── DATASET SECTION

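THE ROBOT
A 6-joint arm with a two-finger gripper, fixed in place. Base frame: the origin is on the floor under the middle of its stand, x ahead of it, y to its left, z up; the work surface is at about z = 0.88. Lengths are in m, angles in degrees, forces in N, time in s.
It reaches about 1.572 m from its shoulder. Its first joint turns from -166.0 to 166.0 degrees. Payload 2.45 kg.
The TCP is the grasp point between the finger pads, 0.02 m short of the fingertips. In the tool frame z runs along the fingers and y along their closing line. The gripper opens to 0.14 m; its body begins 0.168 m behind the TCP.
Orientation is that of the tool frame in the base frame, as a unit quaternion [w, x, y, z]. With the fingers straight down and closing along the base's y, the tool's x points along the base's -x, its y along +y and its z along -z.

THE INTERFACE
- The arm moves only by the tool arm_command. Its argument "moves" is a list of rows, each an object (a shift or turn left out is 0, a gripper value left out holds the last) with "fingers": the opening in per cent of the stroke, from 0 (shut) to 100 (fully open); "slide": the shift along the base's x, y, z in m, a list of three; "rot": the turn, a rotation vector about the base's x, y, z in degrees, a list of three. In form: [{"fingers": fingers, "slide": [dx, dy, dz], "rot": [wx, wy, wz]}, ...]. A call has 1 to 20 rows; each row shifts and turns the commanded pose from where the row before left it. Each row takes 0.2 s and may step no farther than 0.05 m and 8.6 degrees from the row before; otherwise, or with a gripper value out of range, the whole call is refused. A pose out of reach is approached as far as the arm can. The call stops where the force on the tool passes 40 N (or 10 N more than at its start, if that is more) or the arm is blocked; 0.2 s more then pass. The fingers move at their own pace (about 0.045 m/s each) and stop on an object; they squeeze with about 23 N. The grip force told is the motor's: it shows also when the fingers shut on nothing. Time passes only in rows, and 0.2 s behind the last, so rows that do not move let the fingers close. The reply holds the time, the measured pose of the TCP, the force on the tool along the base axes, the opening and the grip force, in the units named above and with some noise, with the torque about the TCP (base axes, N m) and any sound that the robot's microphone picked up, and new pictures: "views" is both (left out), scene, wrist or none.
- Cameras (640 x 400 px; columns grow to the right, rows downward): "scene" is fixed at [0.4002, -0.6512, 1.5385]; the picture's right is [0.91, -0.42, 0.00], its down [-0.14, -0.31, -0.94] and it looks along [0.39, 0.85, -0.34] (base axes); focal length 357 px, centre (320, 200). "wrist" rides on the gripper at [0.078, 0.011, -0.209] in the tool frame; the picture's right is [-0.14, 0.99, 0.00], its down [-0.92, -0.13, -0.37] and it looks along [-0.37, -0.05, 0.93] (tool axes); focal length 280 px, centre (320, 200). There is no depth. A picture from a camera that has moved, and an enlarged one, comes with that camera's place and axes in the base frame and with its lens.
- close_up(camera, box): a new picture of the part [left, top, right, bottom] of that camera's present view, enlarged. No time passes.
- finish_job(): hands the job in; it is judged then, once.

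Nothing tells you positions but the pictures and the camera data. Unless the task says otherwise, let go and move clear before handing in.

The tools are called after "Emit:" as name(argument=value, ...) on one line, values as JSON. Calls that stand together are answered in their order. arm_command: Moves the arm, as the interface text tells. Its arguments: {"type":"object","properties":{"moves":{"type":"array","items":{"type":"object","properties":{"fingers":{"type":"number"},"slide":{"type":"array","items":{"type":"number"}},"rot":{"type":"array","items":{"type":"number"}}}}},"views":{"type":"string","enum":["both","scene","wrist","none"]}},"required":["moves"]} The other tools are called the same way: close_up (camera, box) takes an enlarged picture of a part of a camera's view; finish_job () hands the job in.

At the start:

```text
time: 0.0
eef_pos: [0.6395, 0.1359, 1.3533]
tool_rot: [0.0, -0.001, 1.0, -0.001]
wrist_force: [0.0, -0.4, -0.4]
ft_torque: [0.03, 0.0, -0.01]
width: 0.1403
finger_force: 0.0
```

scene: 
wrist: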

────

- _WORK INSTRUCTIONS_:
Would you copy out each line exactly as written?

- _WRITTEN ANSWER_:
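THE ROBOT
A 6-joint arm with a two-finger gripper, fixed in place. Base frame: the origin is on the floor under the middle of its stand, x ahead of it, y to its left, z up; the work surface is at about z = 0.88. Lengths are in m, angles in degrees, forces in N, time in s.
It reaches about 1.572 m from its shoulder. Its first joint turns from -166.0 to 166.0 degrees. Payload 2.45 kg.
The TCP is the grasp point between the finger pads, 0.02 m short of the fingertips. In the tool frame z runs along the fingers and y along their closing line. The gripper opens to 0.14 m; its body begins 0.168 m behind the TCP.
Orientation is that of the tool frame in the base frame, as a unit quaternion [w, x, y, z]. With the fingers straight down and closing along the base's y, the tool's x points along the base's -x, its y along +y and its z along -z.

THE INTERFACE
- The arm moves only by the tool arm_command. Its argument "moves" is a list of rows, each an object (a shift or turn left out is 0, a gripper value left out holds the last) with "fingers": the opening in per cent of the stroke, from 0 (shut) to 100 (fully open); "slide": the shift along the base's x, y, z in m, a list of three; "rot": the turn, a rotation vector about the base's x, y, z in degrees, a list of three. In form: [{"fingers": fingers, "slide": [dx, dy, dz], "rot": [wx, wy, wz]}, ...]. A call has 1 to 20 rows; each row shifts and turns the commanded pose from where the row before left it. Each row takes 0.2 s and may step no farther than 0.05 m and 8.6 degrees from the row before; otherwise, or with a gripper value out of range, the whole call is refused. A pose out of reach is approached as far as the arm can. The call stops where the force on the tool passes 40 N (or 10 N more than at its start, if that is more) or the arm is blocked; 0.2 s more then pass. The fingers move at their own pace (about 0.045 m/s each) and stop on an object; they squeeze with about 23 N. The grip force told is the motor's: it shows also when the fingers shut on nothing. Time passes only in rows, and 0.2 s behind the last, so rows that do not move let the fingers close. The reply holds the time, the measured pose of the TCP, the force on the tool along the base axes, the opening and the grip force, in the units named above and with some noise, with the torque about the TCP (base axes, N m) and any sound that the robot's microphone picked up, and new pictures: "views" is both (left out), scene, wrist or none.
- Cameras (640 x 400 px; columns grow to the right, rows downward): "scene" is fixed at [0.4002, -0.6512, 1.5385]; the picture's right is [0.91, -0.42, 0.00], its down [-0.14, -0.31, -0.94] and it looks along [0.39, 0.85, -0.34] (base axes); focal length 357 px, centre (320, 200). "wrist" rides on the gripper at [0.078, 0.011, -0.209] in the tool frame; the picture's right is [-0.14, 0.99, 0.00], its down [-0.92, -0.13, -0.37] and it looks along [-0.37, -0.05, 0.93] (tool axes); focal length 280 px, centre (320, 200). There is no depth. A picture from a camera that has moved, and an enlarged one, comes with that camera's place and axes in the base frame and with its lens.
- close_up(camera, box): a new picture of the part [left, top, right, bottom] of that camera's present view, enlarged. No time passes.
- finish_job(): hands the job in; it is judged then, once.

Nothing tells you positions but the pictures and the camera data. Unless the task says otherwise, let go and move clear before handing in.

The tools are called after "Emit:" as name(argument=value, ...) on one line, values as JSON. Calls that stand together are answered in their order. arm_command: Moves the arm, as the interface text tells. Its arguments: {"type":"object","properties":{"moves":{"type":"array","items":{"type":"object","properties":{"fingers":{"type":"number"},"slide":{"type":"array","items":{"type":"number"}},"rot":{"type":"array","items":{"type":"number"}}}}},"views":{"type":"string","enum":["both","scene","wrist","none"]}},"required":["moves"]} The other tools are called the same way: close_up (camera, box) takes an enlarged picture of a part of a camera's view; finish_job () hands the job in.

At the start:

```text
time: 0.0
eef_pos: [0.6395, 0.1359, 1.3533]
tool_rot: [0.0, -0.001, 1.0, -0.001]
wrist_force: [0.0, -0.4, -0.4]
ft_torque: [0.03, 0.0, -0.01]
width: 0.1403
finger_force: 0.0
```

scene: 
wrist: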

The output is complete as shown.